There are also amazing characters: the novel mainly revolves around five siblings who have all chosen different careers. A soldier, a playwright, an engineer, a businesswoman and a guider (a wizard who can guide the spirits of the dead into the afterlife…and also do necromancy). The playwright has OCD and depression. This is clearly stated in the text and even influences the plot, something I never saw in a fantasy novel.
Their sibling-relationships are also really well portrayed: they agree, they disagree but they do care about each other.
However, pretty soon there were a few buts that clouded my enjoyment. The world-building was great but it was again a world where women don’t count much. I am getting tired of worlds that have two moons, talking dogs and magic that can reanimate the dead but women being considered as important as men is apparently outside the realm of the possible.
Similarly: the main characters? Two women and almost a dozen men. It’s sad because those two women? They are amazing. (Towards the end a third one appears who will probably become important in the following books but that still doesn’t balance it out).

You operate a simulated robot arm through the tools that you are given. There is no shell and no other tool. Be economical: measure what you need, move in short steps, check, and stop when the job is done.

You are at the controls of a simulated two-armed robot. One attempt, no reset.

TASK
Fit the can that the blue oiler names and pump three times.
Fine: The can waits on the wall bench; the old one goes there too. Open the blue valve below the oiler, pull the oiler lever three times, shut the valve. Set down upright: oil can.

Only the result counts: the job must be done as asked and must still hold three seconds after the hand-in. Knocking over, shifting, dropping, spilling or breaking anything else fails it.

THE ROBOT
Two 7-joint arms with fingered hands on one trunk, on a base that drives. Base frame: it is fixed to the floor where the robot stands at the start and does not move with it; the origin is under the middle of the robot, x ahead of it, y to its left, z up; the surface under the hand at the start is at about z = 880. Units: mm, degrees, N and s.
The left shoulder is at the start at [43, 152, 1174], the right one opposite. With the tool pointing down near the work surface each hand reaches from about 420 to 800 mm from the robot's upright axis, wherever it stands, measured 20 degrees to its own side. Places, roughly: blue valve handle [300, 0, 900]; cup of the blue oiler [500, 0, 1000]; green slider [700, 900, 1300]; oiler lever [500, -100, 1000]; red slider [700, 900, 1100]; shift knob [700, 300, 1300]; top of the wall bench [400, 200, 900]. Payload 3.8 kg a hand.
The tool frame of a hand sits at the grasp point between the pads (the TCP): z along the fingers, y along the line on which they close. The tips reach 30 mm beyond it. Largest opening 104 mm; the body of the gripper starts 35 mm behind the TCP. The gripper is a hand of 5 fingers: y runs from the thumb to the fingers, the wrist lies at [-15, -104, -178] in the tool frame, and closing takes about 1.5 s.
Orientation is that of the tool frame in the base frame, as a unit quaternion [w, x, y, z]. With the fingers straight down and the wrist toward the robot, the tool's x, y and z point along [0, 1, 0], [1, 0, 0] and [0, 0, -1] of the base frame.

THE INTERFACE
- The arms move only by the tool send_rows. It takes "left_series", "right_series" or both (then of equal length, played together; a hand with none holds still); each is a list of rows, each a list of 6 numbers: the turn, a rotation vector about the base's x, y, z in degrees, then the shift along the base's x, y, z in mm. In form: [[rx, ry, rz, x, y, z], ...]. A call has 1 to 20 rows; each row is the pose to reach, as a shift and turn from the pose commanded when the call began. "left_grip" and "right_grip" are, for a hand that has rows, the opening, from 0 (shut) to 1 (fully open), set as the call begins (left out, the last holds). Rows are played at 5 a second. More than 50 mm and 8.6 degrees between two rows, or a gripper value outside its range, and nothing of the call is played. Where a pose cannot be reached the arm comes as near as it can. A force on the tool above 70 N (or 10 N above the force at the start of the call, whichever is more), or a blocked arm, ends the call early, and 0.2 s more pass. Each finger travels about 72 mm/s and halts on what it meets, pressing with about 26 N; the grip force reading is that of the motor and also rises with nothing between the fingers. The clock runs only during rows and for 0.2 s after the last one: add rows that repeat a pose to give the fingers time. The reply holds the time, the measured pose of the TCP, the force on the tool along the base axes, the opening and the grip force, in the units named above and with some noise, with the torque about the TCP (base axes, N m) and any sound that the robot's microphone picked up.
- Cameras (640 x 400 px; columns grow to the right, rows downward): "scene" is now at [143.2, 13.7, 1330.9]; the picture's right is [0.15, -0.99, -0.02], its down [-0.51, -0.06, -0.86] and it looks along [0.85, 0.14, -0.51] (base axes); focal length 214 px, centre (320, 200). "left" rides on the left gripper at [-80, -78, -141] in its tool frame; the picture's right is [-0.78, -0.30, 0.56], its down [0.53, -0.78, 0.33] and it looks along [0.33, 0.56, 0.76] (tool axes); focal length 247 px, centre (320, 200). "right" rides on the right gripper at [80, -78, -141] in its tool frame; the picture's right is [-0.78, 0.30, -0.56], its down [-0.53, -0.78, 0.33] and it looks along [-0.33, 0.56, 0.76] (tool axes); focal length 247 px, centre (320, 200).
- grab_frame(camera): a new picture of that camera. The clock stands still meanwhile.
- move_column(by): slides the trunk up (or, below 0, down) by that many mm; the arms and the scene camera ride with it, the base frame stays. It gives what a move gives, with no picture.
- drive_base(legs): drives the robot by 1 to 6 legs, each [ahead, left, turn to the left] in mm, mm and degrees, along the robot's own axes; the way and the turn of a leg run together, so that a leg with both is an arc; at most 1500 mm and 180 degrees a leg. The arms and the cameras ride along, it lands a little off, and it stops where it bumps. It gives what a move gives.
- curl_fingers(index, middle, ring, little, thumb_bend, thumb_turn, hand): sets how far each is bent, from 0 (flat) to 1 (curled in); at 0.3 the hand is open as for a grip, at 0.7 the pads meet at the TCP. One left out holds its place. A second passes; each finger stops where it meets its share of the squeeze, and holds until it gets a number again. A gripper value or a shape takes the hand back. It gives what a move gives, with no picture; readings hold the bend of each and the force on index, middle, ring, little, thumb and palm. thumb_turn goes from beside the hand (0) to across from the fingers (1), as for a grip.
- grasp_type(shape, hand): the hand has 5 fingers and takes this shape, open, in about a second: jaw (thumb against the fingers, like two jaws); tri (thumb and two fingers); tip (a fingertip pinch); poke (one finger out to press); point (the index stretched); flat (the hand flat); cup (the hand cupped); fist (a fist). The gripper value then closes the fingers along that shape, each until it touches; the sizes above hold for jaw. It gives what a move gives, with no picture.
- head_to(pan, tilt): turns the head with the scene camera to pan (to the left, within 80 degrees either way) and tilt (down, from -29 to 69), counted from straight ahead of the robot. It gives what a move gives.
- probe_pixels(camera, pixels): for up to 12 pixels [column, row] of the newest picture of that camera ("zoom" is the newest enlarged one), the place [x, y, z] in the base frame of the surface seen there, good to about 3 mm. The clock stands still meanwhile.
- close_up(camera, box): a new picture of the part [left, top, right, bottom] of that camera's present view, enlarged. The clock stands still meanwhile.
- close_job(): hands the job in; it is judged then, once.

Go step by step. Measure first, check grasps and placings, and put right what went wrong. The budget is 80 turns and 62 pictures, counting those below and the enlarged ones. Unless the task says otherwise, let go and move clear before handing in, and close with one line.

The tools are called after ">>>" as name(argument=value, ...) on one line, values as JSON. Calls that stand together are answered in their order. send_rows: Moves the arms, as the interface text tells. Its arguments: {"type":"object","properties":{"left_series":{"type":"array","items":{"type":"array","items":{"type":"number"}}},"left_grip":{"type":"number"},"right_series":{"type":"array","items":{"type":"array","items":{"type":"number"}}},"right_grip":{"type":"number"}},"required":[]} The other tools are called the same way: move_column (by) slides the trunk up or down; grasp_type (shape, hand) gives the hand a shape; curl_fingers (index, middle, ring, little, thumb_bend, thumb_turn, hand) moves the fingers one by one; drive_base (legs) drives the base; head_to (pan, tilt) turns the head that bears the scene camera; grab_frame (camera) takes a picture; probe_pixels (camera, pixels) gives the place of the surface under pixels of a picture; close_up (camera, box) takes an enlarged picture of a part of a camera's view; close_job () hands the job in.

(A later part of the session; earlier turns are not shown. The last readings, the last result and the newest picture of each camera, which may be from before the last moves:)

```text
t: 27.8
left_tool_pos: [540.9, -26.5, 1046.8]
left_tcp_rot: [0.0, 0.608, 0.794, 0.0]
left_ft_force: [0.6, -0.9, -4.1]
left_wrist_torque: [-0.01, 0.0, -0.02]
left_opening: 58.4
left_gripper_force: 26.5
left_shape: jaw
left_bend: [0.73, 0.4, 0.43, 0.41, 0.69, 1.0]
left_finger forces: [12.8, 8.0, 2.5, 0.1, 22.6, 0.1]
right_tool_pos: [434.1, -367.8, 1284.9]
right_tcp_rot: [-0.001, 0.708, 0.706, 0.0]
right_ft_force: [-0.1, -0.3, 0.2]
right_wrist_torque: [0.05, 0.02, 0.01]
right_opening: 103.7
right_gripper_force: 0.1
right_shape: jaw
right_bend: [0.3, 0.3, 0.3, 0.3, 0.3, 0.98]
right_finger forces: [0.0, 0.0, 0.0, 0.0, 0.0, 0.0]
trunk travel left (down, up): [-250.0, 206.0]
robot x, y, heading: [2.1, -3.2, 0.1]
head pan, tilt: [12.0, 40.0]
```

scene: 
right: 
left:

Then there’s the matter of the plot. For a long time, not that much happens. People move from one place to another. A big ship is built. A fraud is uncovered. A woman invites a man to visit her observatory (both, not a euphemism and very much a euphemism). Vague references to necromancy, magic in general and dead gods are made. I don’t think fantasy always needs to have huge things happening but all this is…well. Very little. And there weren’t even many hints about larger things to come. I kept reading and wondering what would happen eventually but couldn’t do more than make vague guesses. Something must happen with the ship. After arriving at point B something must happen to the character who went there.
And it stays like this for over 3/4 of the book. And then suddenly a lot of things happened. Most of them bad and most of them ended with lots of people dead.
But even then I still didn’t have a much clearer idea of where the plot will be going in the following books. Yes, some things are hinted at but overall it feels more like I read a prologue and the first few chapters of a book instead of all of it.
But despite this, I still enjoyed the book and plan to read the next one (hoping that the pacing will be better). I am unhappy with the treatment of the female characters but most other things are refreshingly different from many generic fantasy-novels. The author’s prose just flows and she manages to convey enough about the world without ever resorting to infodumps.